The agents who fired at Dillinger were Charles B. Winstead,
Clarence O. Hurt, and Herman E. Hollis. Each man was commended
by J. Edgar Hoover for fearlessness and courageous action. None of
them ever said who actually killed Dillinger. The events of that sultry
July night in Chicago marked the beginning of the end of the Gangster
Era. Eventually, 27 persons were convicted in Federal courts on
charges of harboring and aiding and abetting John Dillinger and his
cronies during their reign of terror. ‘‘Baby Face’’ Nelson was fatally
wounded on November 27, 1934, in a gun battle with FBI agents in
which Special Agents Cowley and Hollis also were killed.

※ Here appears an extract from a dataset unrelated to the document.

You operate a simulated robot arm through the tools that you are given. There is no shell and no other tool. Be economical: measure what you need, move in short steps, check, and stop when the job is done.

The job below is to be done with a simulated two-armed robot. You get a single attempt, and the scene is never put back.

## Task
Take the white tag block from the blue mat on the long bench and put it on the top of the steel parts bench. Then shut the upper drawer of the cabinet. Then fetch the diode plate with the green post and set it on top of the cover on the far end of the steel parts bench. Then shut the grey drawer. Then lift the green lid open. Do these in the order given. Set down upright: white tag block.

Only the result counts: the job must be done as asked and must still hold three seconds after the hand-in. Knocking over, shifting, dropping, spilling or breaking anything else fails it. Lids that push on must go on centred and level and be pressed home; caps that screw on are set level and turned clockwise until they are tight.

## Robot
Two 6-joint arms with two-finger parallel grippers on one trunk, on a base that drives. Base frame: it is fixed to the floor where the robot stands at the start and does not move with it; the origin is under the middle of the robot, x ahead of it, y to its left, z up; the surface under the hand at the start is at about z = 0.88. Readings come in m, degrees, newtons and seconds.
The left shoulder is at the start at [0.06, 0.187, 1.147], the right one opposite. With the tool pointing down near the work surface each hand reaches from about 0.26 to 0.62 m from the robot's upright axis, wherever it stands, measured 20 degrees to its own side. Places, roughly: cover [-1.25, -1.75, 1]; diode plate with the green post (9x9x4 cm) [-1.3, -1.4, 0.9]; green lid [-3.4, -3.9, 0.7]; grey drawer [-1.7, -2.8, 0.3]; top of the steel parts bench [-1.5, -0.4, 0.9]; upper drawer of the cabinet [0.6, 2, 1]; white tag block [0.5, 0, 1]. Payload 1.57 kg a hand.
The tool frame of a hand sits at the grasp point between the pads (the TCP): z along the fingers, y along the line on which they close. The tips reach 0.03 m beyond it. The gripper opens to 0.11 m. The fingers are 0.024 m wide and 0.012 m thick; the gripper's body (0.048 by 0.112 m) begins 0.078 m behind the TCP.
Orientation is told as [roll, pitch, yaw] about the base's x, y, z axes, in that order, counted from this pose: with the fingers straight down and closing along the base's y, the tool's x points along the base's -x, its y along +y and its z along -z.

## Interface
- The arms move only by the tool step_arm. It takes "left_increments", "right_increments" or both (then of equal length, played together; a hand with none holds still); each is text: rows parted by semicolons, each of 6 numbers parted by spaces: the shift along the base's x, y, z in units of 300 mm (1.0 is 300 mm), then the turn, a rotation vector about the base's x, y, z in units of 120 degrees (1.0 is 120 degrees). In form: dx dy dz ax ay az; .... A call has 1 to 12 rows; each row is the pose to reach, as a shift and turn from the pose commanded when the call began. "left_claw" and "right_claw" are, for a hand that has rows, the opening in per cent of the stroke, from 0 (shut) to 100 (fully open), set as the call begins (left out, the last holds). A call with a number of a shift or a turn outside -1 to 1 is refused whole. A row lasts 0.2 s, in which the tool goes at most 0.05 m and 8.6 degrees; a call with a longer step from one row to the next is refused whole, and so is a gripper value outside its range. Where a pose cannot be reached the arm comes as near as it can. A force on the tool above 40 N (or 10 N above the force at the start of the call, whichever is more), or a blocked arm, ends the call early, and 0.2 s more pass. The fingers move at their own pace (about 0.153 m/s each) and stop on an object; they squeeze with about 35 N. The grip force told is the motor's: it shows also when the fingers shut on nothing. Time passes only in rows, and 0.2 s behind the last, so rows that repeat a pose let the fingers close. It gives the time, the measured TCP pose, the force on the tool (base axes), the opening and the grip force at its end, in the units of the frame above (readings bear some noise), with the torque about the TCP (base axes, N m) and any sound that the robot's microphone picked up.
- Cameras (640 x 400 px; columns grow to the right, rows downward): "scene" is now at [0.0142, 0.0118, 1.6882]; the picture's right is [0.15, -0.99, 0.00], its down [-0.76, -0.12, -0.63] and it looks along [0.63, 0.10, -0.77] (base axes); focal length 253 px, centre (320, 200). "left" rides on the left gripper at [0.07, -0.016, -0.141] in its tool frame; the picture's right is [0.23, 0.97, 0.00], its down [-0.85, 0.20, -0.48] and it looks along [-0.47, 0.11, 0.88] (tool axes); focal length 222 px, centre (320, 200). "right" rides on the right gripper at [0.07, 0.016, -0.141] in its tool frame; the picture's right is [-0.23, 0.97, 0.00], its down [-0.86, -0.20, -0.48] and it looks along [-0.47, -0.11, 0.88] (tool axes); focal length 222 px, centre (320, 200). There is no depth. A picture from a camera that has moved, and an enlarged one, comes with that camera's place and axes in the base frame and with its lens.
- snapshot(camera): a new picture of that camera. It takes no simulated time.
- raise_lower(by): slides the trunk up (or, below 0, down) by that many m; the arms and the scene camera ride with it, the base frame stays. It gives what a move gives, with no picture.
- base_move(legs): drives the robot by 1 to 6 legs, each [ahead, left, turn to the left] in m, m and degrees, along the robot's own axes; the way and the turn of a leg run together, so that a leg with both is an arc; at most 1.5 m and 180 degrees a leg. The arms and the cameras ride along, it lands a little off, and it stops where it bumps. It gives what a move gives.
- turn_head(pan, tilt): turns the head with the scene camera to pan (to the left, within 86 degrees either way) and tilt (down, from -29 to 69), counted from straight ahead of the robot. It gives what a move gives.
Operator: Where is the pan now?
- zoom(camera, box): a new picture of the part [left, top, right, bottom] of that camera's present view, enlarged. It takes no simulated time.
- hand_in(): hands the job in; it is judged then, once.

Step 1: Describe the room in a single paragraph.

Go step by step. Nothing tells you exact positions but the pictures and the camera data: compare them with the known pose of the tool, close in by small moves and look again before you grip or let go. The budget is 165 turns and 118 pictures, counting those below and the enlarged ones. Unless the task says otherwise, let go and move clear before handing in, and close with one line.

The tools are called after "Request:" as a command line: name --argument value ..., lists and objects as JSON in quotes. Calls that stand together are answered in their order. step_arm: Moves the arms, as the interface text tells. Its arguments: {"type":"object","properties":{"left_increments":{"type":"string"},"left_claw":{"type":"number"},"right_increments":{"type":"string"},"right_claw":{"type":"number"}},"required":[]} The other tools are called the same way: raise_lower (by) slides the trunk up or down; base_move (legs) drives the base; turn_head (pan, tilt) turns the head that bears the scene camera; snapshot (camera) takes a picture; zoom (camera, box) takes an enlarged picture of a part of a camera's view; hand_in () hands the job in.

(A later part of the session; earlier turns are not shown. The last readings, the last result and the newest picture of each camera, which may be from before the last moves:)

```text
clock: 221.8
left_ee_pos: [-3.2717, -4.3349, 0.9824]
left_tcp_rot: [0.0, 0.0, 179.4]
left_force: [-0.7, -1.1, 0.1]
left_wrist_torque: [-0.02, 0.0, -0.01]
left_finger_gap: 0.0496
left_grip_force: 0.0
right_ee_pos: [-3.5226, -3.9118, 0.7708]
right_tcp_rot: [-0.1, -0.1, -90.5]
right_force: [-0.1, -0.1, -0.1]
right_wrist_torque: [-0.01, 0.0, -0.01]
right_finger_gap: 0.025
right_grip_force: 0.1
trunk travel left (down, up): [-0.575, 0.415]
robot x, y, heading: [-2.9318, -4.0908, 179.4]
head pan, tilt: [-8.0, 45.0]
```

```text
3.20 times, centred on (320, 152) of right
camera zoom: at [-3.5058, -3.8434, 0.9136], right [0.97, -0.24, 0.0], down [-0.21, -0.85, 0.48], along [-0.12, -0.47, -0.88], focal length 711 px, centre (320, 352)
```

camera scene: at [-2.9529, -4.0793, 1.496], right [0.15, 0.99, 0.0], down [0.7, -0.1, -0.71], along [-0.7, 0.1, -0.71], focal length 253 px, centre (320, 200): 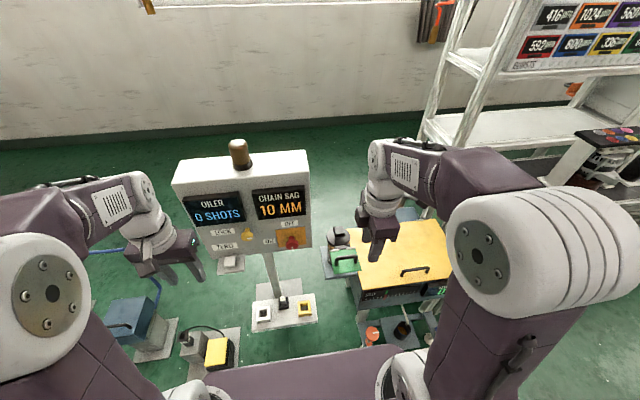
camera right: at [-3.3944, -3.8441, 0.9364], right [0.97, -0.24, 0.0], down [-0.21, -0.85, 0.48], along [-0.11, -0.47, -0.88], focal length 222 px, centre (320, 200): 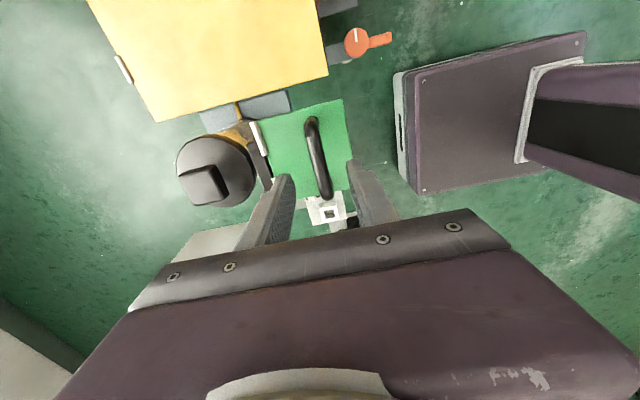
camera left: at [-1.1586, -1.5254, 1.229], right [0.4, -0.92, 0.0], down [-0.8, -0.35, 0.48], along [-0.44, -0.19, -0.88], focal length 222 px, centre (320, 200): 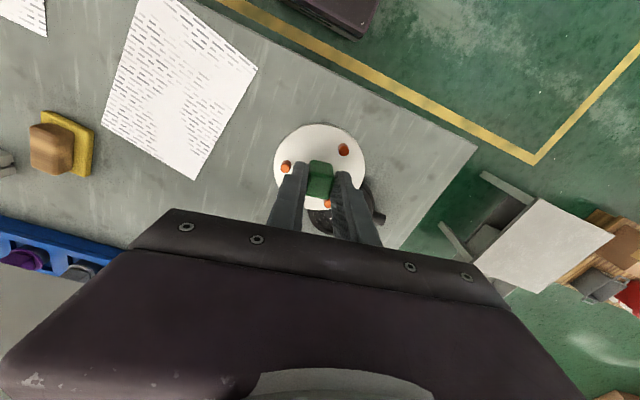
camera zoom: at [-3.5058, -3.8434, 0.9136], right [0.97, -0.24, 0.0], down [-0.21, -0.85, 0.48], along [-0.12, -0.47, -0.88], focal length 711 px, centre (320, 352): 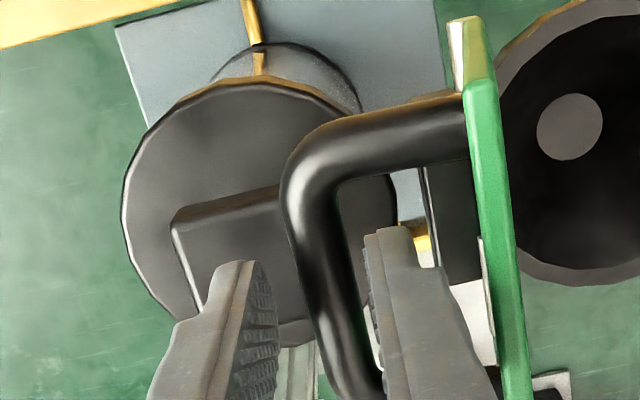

Dillinger was buried in Crown Point Cemetery in Indianapolis,
Indiana. It has long been rumored that his supposedly generously
endowed member was kept in storage at the Smithsonian. In his 1970
book The Dillinger Dossier, Jay Robert Nash, citing flaws in the
autopsy evidence and detailed testimony, even offers the thesis that
Dillinger did not die in Chicago at all, but rather an underworld fall
guy sent to take his place.
In 1945, former bootleggers turned filmmakers, the King Broth-
ers, Frank and Maurice, produced a low budget, largely non-factual
biography of Dillinger called Dillinger, which starred Lawrence
Tierney and was scripted by famous front Philip Yordan. It surprised
the film industry by turning a tidy profit. A third of the film consisted
of stock footage lifted from other classic gangster films, from Howard
Hawks’ Scarface to Fritz Lang’s You Only Live Once. The film’s non-
stop action set a pattern for future gangster epics from the 1960s
onward, but was unique for its time.